Two of three headliners (Joss Stone held the third spot), the acts gave the crowd a hefty dose of their New Orleans prowess. The inspired performances made all the audience sweating seem insignificant.
Troy Andrews – who goes by Trombone Shorty – was such a consummate performer he managed to play trombone, trumpet and tambourine, sing and moonwalk in one song -- the infectious “On The Way Down.” Backed by his brass-heavy (two saxophones, no waiting) band Orleans Avenue, he gave the 2017 event its vibe. The day’s sparkplug, he also had Revivalists lead singer David Shaw grooving in the background.
Because he’s so versatile, Andrews never let the excitement lag. Clearly, he and his band are doing for New Orleans what Chicago did for its city.
Orleans Avenue took his challenge repeatedly and offered up its own dance moves and solo sparks.
Music directors in area schools would be wise to turn their students onto Shorty and company.
The Revivalists offered their clinic, too, even though all seven didn’t get the same kind of spotlight.
Shaw, however, was so eager to join the crowd he repeatedly jumped off the stage to interact.
Though new to Sioux City, the New Orleans-based band mashed up a number of musical styles designed to please an eclectic crowd.
Shaw and saxophonist Rob Ingraham grooved around the stage, too, approximating a SoulCycle workout.
“You and I” let Shaw demonstrate his facility with rap (and that desire to get into the crowd); “Stand Up” gave him an opportunity to interact with Ingraham, who got a fairly good solo.

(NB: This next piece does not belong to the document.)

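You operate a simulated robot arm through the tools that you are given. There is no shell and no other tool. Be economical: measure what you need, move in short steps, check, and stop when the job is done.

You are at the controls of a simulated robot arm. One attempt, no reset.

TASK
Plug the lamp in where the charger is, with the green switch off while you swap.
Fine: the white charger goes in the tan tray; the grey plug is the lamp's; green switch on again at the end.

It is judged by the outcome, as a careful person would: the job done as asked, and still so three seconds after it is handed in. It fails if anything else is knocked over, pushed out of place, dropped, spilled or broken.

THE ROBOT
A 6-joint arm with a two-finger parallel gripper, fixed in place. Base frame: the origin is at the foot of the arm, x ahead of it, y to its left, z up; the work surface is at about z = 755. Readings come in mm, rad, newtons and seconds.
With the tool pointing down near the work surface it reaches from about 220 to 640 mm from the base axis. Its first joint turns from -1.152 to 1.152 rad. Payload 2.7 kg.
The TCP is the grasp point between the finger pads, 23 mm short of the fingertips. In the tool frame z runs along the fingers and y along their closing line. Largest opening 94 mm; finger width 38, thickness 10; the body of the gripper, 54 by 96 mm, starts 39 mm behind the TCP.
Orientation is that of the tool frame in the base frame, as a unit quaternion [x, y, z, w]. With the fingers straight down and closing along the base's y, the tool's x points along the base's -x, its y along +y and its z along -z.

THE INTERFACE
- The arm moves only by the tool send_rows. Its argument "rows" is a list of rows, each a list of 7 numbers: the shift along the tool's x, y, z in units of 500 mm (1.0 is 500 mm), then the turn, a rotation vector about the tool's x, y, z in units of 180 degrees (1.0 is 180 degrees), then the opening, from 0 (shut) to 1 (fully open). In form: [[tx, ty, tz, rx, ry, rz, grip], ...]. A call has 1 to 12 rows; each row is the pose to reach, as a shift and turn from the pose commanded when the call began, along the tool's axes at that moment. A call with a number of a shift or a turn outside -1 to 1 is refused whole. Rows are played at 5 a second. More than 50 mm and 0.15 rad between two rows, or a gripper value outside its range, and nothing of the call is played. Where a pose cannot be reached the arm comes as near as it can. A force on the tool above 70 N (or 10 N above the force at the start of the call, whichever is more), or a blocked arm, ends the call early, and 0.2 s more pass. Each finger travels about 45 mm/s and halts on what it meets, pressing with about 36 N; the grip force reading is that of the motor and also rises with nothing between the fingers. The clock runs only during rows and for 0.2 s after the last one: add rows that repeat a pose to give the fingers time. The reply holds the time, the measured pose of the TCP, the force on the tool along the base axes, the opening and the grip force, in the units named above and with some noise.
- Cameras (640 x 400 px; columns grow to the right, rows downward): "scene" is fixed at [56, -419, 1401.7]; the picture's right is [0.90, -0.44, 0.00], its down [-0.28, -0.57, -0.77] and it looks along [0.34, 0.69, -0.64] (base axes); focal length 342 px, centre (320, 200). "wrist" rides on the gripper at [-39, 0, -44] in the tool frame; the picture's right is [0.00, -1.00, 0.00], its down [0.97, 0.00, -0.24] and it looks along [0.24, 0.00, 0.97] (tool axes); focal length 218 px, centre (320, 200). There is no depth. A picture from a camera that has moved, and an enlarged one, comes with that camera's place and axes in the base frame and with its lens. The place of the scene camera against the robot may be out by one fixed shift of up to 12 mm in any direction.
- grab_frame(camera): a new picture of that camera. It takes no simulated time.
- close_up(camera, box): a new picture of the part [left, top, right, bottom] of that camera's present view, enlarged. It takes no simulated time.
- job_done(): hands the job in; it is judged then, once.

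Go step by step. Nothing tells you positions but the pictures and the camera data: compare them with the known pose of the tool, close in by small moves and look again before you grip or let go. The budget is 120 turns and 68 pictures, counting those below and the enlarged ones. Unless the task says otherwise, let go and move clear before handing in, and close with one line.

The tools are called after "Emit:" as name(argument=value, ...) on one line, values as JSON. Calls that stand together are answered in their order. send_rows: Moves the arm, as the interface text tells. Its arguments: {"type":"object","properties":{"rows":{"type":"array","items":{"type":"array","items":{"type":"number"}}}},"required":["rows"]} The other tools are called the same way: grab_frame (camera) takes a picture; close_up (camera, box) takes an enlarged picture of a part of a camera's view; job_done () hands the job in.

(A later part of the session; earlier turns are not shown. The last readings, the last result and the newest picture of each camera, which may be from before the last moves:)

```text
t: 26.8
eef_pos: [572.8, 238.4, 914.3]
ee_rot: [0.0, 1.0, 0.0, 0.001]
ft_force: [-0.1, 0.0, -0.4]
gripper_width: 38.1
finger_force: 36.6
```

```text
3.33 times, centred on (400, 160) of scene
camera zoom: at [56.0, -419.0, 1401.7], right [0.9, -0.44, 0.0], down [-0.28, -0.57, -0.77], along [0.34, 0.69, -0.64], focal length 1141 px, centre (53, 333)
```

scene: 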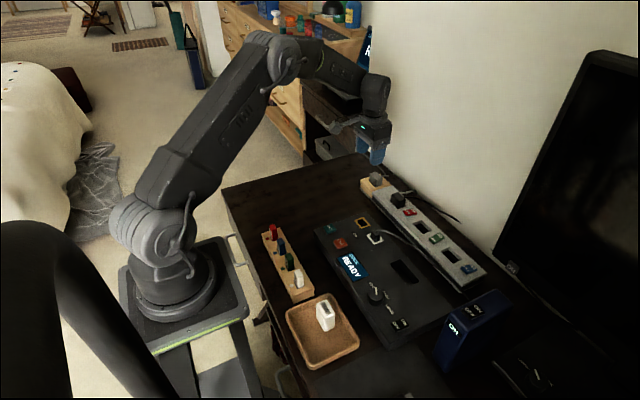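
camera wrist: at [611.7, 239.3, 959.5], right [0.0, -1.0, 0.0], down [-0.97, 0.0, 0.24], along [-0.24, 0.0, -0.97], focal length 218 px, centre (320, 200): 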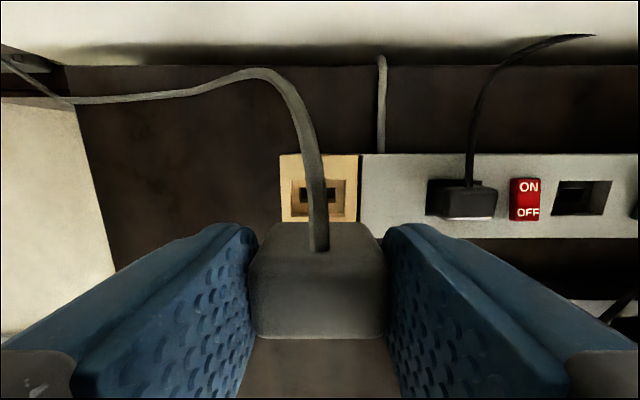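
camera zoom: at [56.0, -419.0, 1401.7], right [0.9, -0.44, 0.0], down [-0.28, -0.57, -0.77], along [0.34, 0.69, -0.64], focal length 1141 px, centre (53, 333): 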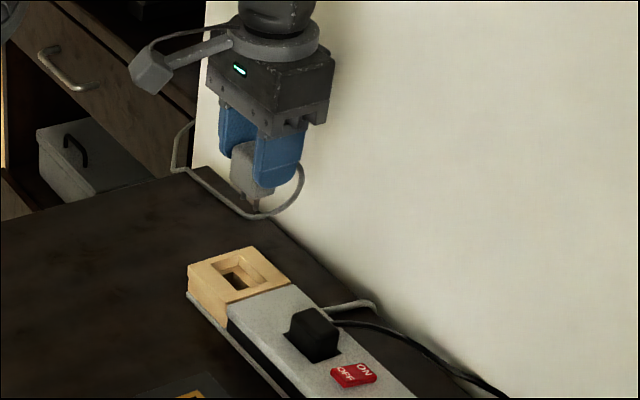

The seven-piece band included brass as well but didn’t overwhelm. Instead, the ever-moving Shaw was always the centerpiece, pulling off pieces of clothing as he made his way around the stage. He had a beautiful voice, full of emotion and capable of great range that didn’t wane the more active he got.
While Andrews may be the New Orleans’ Bruno Mars, Shaw is its Mick Jagger, full of swagger and heart.
Stone, meanwhile, brought the soul. Arriving after 9:20 p.m., the barefoot chanteuse managed to provide yet another lesson for those embracing music careers.
Given the full lights/smoke/carpet treatment, she showed how a star makes the most of a moment Her “Love Me” was electric.
The 30-year-old Grammy winner nicely demonstrated how to work a lyric for maximum effect, too, and served a healthy dose of heart in the process.
Stone, Shorty and Shaw? Saturday we learned it’s a firm designed to win every time.